** Start **
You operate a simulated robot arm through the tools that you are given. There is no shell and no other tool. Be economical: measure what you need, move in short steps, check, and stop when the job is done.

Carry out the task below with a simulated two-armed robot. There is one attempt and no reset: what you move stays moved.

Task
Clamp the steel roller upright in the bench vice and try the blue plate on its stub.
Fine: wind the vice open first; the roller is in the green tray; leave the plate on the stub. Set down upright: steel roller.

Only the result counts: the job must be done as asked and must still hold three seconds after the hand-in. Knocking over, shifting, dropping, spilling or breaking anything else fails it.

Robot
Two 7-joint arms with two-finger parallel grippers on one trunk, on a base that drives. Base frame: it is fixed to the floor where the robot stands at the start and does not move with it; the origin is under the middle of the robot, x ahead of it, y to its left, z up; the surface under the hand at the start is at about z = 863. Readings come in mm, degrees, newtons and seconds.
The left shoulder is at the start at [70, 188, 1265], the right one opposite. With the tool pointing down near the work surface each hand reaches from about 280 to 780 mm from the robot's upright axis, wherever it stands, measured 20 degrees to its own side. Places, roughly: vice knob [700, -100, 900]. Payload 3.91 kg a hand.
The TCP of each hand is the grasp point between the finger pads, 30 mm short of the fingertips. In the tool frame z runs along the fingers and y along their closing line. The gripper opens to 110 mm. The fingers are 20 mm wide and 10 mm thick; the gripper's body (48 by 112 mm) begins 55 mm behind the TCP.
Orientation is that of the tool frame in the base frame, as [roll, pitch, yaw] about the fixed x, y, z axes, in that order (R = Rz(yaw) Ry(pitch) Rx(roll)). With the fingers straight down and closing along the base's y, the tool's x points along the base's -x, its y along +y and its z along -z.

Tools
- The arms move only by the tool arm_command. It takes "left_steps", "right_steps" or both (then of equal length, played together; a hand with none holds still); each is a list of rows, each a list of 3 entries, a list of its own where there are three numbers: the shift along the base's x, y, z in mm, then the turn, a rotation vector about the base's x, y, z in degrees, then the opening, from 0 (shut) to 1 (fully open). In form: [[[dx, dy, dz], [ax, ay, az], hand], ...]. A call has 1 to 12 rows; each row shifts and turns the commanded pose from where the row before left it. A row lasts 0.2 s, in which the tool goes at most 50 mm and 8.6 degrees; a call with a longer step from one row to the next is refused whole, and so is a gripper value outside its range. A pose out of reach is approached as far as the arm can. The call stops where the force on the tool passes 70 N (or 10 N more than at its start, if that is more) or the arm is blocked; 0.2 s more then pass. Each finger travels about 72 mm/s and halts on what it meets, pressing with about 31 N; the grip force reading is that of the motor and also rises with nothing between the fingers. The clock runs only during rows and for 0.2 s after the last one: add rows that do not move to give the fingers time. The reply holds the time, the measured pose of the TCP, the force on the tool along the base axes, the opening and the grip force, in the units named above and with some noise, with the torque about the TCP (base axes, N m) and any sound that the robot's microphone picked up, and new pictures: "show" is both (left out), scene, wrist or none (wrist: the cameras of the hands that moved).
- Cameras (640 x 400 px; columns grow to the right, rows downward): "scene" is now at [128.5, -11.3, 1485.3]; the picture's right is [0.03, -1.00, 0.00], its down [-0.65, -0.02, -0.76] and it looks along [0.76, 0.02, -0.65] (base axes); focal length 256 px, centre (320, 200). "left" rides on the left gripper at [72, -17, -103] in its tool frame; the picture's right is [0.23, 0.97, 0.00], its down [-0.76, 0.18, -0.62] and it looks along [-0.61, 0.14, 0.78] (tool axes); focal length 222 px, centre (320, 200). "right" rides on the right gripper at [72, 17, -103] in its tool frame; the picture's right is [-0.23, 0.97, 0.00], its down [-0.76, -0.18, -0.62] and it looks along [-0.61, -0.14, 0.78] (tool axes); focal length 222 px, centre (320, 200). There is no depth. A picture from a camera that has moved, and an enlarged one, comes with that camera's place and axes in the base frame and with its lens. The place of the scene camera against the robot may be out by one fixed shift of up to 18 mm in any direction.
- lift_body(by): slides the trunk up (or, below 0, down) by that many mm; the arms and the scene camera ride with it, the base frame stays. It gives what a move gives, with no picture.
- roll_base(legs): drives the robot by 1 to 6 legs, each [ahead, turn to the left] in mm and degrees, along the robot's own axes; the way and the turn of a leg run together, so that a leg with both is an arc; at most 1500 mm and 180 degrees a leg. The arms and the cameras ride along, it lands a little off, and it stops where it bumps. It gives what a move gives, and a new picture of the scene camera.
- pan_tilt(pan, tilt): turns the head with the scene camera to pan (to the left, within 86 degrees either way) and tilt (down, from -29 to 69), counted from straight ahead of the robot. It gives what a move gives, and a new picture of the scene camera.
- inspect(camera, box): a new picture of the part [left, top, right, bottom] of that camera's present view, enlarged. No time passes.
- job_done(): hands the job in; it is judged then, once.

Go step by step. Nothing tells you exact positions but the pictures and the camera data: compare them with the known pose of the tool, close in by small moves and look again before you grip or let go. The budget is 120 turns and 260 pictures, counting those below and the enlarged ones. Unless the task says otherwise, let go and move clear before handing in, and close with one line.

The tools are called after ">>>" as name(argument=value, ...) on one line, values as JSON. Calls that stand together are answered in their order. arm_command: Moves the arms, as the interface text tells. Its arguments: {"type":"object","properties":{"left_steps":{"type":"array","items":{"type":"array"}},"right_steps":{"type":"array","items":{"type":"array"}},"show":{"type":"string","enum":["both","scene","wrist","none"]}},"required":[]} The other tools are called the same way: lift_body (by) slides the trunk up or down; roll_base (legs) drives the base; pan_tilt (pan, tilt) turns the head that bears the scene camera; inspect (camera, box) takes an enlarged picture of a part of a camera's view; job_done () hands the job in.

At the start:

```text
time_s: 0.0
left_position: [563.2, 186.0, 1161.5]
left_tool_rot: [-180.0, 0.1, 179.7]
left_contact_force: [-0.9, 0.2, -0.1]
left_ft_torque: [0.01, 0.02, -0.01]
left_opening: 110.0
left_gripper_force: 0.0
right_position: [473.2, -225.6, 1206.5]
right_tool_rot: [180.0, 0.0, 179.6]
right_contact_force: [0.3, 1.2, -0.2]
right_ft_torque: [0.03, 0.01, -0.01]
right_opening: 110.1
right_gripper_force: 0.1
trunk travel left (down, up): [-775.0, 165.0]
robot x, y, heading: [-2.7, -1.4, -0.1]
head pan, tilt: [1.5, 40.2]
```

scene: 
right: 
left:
** End **
Problem: Please continue the excerpt provided.

Excerpt provided:
** Start **
If you’ve ever wondered whether the conservative justices’ main priority on the court is to reverse Roe v. Wade, the book makes clear the answer is clearly “yes.” Toobin gives a full background account of the movement which produced Scalia, Alito and Thomas, all Originalists. The Originalists, I learned, despise a Court that shifts according to contemporary trends rather than adhering to the immutable rules they believe were set down by the Constitution’s framers. The movement spread through law schools after the establishment of The Federalist Society, started in 1982 by a new generation of conservative lawyers who were unhappy that the left-leaning decisions of the Warren and Burger Courts had become the reigning orthodoxy at most law schools. They championed the “jurisprudence of original intention,” an expansion on Robert Bork’s originalist ideas which stated, in effect, that the meaning of the words of the Constitution did not evolve over time, an unprecedented view of the Constitution in modern times. Toobin points out how in large measure debate over original intent amounted to a proxy for the legal struggle over legalized abortion. Bork and Scalia concluded that if the framers did not believe that the Constitution protected a woman’s right to terminate a pregnancy then the Supreme Court should never recognize any such right either. In addition to holding the originalist core beliefs, they, and now the conservative Justices on the Court, represented a new kind of judicial activism. They were not believers in judicial restraint.
** End **
Answer:
During the confirmation hearings we heard the present Chief Justice Roberts state that “Judges are like umpires.” Another time he remarked, “Judges are not politicians.” Toobin, who is of the opinion that the fundamental divisions in American society today are not regional or religious, as they were formerly, but ideological, disagrees strongly with Roberts’ view on the role of the Justices. “When it comes to the Court’s work, determining the contemporary meaning of the Constitution, it is ideology, not craft or skill, that controls the outcome of cases.” And further, he asserts it is the ideologies of the Supreme Court Justices that will shape the Court and thus the nation. The outcome of presidential elections is, in his opinion, the only factor that will determine the future of the Supreme Court. And as we witness in the reading of this book how so many recent 5 to 4 rulings are manifestly driven by the ideologies and styles of the Justices, we can easily conclude how crucial is this year’s upcoming election in determining the future direction our country takes.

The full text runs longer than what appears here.